The problem is that they’re not making enough of them. Or enough of anything, really.

The Efficiency Gap

The Valkyries rank 13th in true shooting percentage at 53.5 percent. Eight of the last ten champions finished top three in that category. The other two were no worse than seventh. Golden State is dead last in the league in raw field goal percentage. Only the 2021 Sky and 2025 Aces — both teams with perfectly mediocre regular seasons — ranked outside the top three in FG% among champions.

Offensive rating tells a similar story. The Valkyries sit eighth at 107.4. Nine of the last ten champions had a top-four offense. And they’re 12th in points per game at 82.0. Those aren’t death sentences by themselves, but they’re not championship numbers either.

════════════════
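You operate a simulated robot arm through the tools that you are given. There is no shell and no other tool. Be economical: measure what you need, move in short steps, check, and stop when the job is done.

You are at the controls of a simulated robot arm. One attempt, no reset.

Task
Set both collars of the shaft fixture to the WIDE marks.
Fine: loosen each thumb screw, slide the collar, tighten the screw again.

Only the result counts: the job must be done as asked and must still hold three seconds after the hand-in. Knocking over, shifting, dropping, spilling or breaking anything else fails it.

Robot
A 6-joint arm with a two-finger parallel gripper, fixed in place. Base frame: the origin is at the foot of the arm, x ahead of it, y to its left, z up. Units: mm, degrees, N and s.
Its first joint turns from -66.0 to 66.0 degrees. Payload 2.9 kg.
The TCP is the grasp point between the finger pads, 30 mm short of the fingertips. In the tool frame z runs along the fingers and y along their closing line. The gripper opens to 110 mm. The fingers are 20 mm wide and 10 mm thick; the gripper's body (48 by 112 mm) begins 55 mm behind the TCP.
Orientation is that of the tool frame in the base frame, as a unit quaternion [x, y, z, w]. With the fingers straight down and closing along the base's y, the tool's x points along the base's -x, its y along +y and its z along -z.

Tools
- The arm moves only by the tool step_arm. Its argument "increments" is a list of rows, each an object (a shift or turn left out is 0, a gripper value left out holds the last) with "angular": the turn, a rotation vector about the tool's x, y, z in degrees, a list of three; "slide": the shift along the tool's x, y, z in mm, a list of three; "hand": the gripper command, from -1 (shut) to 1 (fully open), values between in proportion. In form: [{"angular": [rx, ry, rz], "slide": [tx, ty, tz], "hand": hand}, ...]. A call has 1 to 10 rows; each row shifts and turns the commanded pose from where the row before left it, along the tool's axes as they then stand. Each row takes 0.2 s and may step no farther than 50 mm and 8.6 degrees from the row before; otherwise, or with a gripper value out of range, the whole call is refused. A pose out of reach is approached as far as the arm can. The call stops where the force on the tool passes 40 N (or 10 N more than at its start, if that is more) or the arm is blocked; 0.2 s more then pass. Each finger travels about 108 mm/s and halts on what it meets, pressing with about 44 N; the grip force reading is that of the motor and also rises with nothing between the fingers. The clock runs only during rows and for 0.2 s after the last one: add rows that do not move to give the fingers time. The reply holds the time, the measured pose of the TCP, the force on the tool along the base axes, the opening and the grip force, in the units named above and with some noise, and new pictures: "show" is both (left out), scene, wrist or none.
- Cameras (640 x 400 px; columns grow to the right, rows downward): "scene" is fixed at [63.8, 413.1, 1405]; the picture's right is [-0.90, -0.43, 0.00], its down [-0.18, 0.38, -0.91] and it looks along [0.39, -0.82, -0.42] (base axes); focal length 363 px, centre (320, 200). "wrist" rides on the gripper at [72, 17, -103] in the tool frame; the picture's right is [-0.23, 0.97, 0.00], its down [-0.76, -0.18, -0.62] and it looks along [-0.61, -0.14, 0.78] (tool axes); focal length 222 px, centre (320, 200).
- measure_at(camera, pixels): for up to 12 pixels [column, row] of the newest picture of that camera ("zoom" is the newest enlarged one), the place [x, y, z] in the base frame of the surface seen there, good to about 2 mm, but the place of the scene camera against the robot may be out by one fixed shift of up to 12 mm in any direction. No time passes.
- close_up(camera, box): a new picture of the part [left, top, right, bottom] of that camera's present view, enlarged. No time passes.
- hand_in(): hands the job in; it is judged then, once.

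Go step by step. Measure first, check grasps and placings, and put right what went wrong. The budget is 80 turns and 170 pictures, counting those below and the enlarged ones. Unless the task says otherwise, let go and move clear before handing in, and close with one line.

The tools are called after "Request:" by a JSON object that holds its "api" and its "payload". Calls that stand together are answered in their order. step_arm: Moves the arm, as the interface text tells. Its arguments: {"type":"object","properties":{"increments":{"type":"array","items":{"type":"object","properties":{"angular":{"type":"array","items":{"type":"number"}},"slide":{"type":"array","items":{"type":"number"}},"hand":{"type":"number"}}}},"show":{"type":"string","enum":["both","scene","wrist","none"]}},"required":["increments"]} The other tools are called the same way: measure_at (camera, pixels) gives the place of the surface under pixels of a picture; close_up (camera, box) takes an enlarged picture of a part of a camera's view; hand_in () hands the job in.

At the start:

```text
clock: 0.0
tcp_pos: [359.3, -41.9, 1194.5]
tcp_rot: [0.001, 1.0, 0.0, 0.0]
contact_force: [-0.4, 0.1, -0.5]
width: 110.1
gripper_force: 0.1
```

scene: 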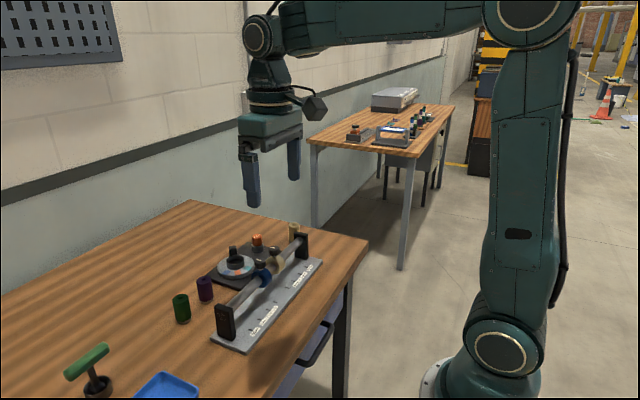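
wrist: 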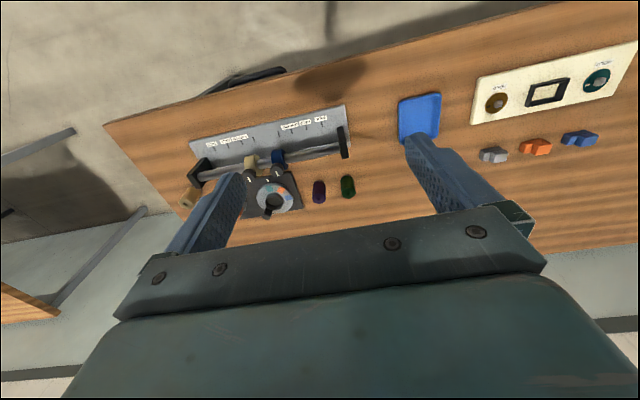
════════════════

What the 2024 Liberty Tell Us

The most statistically similar champion to this Valkyries team is last year’s New York Liberty. Both teams lived at the three-point line. Both had elite defenses and elite net ratings. Both avoided the midrange like it was a tax audit. But the Liberty shot 56.1 percent in true shooting, second-best in the league, and 44.8 percent from the field, third-best. They converted the looks that Golden State is currently leaving on the floor.

Some of that might be about shot quality. The Valkyries don’t have a player like Breanna Stewart or A’ja Wilson — someone whose gravity warps a defense and creates open looks for everyone else. They run their offense through committee, and sometimes that committee runs out of ideas.

Still, the structure is there. The Valkyries have the right process. They’re aggressive with threes, they defend like hell, and they cut out the low-value shots. The missing piece is the finishing. If that comes around — and there’s no reason it can’t with this group — they could be the weird team that nobody saw winning it all until they did.

Time will tell whether the shooting holds them back or they become the outlier that proves the blueprint works even without elite efficiency. Either way, they’re more watchable and more dangerous than anyone expected.